> _TO DO_
Find each line with the word "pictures" and copy it.

** Start of DATA **

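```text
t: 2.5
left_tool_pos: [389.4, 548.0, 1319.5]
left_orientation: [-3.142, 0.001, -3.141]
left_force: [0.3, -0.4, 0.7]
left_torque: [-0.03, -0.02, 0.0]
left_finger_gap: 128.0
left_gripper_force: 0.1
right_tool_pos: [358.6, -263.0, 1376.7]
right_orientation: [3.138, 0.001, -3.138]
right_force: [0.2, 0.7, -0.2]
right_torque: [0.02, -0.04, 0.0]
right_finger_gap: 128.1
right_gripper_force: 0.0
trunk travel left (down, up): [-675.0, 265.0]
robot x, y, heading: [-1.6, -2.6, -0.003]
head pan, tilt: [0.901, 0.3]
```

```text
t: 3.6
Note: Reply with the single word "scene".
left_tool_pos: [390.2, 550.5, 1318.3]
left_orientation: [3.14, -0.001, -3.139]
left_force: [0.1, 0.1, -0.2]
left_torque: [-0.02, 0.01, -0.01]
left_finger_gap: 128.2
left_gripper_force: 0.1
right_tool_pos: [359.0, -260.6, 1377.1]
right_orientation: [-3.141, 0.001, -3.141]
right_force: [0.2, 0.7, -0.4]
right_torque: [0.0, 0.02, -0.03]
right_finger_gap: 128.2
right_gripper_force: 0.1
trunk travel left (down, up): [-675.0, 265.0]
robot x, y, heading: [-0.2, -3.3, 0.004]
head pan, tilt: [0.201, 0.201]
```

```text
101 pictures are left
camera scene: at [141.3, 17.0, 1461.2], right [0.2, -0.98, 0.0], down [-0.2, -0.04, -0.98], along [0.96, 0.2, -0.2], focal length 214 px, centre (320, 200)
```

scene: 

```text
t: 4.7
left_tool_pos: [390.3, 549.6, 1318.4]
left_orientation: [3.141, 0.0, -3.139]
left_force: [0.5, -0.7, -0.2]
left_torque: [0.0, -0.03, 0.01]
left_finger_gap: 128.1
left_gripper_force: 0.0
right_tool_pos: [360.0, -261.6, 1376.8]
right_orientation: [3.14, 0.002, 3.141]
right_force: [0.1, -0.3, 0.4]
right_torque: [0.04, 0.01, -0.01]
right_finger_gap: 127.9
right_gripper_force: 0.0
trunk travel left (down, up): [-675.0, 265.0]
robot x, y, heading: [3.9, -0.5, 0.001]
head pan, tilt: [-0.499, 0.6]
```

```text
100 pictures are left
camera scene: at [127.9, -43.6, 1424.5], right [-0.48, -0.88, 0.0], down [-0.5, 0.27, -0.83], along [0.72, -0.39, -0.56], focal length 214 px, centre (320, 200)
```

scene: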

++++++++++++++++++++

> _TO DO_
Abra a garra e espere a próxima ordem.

** End of DATA **

> _RESPONSE TO THE EXERCISE_
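101 pictures are left
100 pictures are left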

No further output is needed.